A long absence….

A long absence I know. But I have been thinking constantly about the blog and what I would like to write here. Seriously I could never sleep if I typed all the drafted posts in my head. It is no different to my journal that sits neglected beside my bed. I have always had a journal on the go, at least since sometime in Primary School, but it too is taking on more dust than ink at present.

I am generating lots of thoughts, plans and ideas in my head which range from my daughters upcoming birthday party, my exercise regime, what meals to cook, where to holiday for some respite after this posting, can I take time off before studying next year, what will I study, what if I don’t like it, what if I fail, I need to file better, how can I manage all this paperwork, I need to do those sewing jobs…it is endless. I am tired and feeling overwhelmed by life. Which led me to this blog that should help me get on with life…..it talks about embracing your overwhelm, nice in principle but I am not there yet. You can find the page here.
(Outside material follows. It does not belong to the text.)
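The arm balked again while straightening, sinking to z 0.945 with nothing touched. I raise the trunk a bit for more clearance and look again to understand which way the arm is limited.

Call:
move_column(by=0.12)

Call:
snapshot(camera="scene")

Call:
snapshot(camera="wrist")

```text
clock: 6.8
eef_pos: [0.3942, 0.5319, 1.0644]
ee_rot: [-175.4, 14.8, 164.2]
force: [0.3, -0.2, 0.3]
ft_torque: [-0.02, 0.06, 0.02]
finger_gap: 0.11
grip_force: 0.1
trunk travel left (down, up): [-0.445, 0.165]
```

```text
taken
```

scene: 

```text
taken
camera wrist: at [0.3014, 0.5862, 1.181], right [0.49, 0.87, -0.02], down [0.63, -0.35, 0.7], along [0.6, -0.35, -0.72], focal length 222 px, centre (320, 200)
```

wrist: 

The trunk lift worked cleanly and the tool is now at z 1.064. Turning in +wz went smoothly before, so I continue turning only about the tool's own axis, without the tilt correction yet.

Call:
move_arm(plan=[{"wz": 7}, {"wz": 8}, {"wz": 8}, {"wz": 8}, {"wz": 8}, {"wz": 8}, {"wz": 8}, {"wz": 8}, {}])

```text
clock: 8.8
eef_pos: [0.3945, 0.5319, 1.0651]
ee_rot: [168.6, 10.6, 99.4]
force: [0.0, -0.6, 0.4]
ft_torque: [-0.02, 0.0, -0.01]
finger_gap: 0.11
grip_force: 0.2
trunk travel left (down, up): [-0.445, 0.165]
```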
Things have been really hectic at our place, the winter has not been kind to us with everyone getting sick including a five week stint with a cold for me too. Big D is having a hectic time at work, as am I, although to a much lesser degree. We both have the same project on, but he is seriously feeling it, poor guy has not been in bed before 1.00am in longer than I can remember. For me it means I am less organised with the meals because I am not getting home early enough (due to my work and then picking up the kids). Everything at night is happening later and we are all getting less sleep. Awesome. But we are managing.

Now, through all of the mess in my head I have started two things that I have always wanted to do (I think on a bucket list I wasn’t entirely aware of in my head) – I have started baking bread (although I have still not conquered my fear of yeast!) and getting some personal training with my boxing!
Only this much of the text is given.